As one of America’s great writers, William Faulkner, said, “The past is never dead. It’s not even past.” But whitewashing and having things both ways is what America has done best. And amnesia can be a willful exercise in forgetting. In America, it is aided and abetted by a media culture designed to keep slapping a fresh coat of pretty paint over the carcass of the body politic.
I was 10 years old when the Cuban Missile Crisis brought the world to the brink of thermonuclear war, and it is burned into my memory. The young men and women in college today were entering adolescence when the events that ended the American century—the invasion of Iraq and Abu Ghraib torture revelations—were in the daily news.

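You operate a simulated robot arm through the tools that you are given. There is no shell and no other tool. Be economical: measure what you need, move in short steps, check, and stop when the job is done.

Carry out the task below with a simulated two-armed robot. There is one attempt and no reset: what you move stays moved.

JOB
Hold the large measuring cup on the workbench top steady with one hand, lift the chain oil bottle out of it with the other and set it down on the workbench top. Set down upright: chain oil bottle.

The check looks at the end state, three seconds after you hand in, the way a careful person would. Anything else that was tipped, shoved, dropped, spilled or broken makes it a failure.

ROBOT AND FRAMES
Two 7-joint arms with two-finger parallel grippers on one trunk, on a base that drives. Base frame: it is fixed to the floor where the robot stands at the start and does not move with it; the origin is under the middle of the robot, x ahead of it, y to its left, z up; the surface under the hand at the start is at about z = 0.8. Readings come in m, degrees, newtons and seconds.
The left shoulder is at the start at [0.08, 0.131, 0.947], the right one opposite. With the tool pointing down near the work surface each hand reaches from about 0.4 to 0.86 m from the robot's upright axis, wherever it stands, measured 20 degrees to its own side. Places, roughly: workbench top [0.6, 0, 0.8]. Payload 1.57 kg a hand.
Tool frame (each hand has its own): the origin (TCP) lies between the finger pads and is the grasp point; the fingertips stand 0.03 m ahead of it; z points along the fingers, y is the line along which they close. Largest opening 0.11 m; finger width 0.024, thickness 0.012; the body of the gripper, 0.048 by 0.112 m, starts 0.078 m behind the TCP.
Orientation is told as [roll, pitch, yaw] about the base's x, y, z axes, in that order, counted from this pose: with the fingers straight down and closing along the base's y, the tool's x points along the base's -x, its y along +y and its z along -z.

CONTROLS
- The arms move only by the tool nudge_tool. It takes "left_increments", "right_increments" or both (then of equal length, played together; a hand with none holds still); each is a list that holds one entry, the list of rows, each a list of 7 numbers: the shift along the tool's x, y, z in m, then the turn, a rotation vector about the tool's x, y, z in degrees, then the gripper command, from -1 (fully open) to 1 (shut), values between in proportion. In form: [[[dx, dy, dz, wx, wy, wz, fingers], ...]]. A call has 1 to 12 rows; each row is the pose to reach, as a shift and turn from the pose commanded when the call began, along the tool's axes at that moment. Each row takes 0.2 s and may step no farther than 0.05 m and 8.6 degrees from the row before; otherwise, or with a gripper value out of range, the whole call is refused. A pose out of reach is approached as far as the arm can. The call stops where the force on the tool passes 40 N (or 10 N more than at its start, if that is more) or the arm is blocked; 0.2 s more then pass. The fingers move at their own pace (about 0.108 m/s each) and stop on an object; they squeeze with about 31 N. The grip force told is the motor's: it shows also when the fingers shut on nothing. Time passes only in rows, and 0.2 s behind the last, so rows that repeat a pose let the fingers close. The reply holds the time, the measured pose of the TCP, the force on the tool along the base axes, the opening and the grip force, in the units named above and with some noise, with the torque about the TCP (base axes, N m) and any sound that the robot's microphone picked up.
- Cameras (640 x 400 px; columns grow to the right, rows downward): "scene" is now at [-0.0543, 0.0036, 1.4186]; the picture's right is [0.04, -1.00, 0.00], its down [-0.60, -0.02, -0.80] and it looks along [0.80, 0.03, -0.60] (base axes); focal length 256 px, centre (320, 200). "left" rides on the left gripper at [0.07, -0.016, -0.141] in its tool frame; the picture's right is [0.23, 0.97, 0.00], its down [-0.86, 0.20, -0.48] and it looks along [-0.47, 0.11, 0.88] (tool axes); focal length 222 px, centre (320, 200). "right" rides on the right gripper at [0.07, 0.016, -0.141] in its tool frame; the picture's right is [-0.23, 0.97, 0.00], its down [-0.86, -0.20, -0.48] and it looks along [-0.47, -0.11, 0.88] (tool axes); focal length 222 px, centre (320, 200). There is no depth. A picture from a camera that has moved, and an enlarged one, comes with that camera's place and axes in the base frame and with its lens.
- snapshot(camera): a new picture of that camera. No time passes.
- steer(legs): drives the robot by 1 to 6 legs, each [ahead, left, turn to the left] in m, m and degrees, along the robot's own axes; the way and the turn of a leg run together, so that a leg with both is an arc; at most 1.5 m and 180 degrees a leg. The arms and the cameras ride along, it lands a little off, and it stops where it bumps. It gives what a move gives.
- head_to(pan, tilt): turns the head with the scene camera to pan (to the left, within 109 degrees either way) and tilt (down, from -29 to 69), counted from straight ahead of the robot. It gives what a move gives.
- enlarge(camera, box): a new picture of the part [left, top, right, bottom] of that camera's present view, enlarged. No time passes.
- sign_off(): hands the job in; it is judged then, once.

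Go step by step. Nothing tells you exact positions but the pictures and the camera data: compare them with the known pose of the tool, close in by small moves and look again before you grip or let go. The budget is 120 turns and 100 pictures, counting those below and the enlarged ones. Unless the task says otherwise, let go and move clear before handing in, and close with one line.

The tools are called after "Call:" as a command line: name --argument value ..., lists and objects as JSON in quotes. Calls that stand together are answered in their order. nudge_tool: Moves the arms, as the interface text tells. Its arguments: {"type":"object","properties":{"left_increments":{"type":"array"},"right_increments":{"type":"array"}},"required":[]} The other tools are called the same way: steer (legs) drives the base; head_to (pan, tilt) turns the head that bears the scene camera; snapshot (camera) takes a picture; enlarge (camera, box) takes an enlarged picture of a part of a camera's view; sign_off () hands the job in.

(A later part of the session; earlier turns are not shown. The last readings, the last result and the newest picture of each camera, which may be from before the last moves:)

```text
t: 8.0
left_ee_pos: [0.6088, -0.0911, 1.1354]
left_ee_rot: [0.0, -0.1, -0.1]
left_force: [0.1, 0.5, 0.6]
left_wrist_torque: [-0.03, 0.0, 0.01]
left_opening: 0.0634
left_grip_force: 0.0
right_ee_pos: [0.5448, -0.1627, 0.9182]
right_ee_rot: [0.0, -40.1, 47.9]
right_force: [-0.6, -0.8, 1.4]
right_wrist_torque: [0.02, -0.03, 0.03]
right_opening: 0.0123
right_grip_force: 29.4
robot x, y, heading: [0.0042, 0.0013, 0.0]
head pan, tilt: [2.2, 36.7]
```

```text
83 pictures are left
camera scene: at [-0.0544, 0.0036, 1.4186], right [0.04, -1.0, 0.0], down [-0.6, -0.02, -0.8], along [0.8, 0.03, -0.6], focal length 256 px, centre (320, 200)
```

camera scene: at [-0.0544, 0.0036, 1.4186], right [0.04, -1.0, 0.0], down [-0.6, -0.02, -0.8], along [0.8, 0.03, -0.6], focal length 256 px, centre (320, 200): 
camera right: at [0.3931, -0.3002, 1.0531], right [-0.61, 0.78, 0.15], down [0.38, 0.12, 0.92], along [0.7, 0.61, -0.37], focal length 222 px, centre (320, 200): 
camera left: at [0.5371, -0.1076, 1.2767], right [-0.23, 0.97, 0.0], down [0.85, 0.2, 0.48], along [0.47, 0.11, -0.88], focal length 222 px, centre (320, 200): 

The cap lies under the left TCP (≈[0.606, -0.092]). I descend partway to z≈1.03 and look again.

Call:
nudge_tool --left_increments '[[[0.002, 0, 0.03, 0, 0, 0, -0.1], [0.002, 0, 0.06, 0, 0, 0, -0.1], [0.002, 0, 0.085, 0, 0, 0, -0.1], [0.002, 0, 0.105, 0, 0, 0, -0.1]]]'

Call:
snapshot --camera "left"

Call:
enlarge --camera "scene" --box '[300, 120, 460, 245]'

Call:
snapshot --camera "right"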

Yet most of them don’t recall and don’t want to know anything about those things. You have to be taught to forget.
This isn’t a jeremiad against America; I’ve risked more than my life—my very soul—for this country. But the image of a good, much less great country has to shatter in the American people themselves. Not just for America to recover its soul, but for the human spirit not be snuffed out by its “global war on terror.”
It is comforting or consoling to think, “how far we are from Verdun and Hiroshima.” But why, if we are so far from Verdun and Hiroshima, have so many people given up on humanity in the West? Is it not because the growth and aim of self-made darkness is not outward atrocity but the inward destruction of the spirit of individuals and peoples?
I didn’t used to believe in hell. I still don’t in the conventional sense, as a place of eternal punishment. But I do feel that some kind of ledger is kept on our lives. If we don’t care, or deny, or refuse to come to terms with our harmful actions, when we die we go to the end of the line, and wait, with full awareness of our lives, until the fate of humanity is decided by the living, by people who still give a damn.
Because it betrayed everything it stood for, and spread terrorism into a worldwide pandemic, America has gone to the end of the line of nations. It will remain there, until enough people regain their souls to give rebirth to the soul of the nation.
A saying attributed to Jesus (but not found in the Bible), pertains both to a person and a people: “Bring forth what is within you, and what you bring forth will save you; do not bring forth what is within you and what you do not bring forth will destroy you.”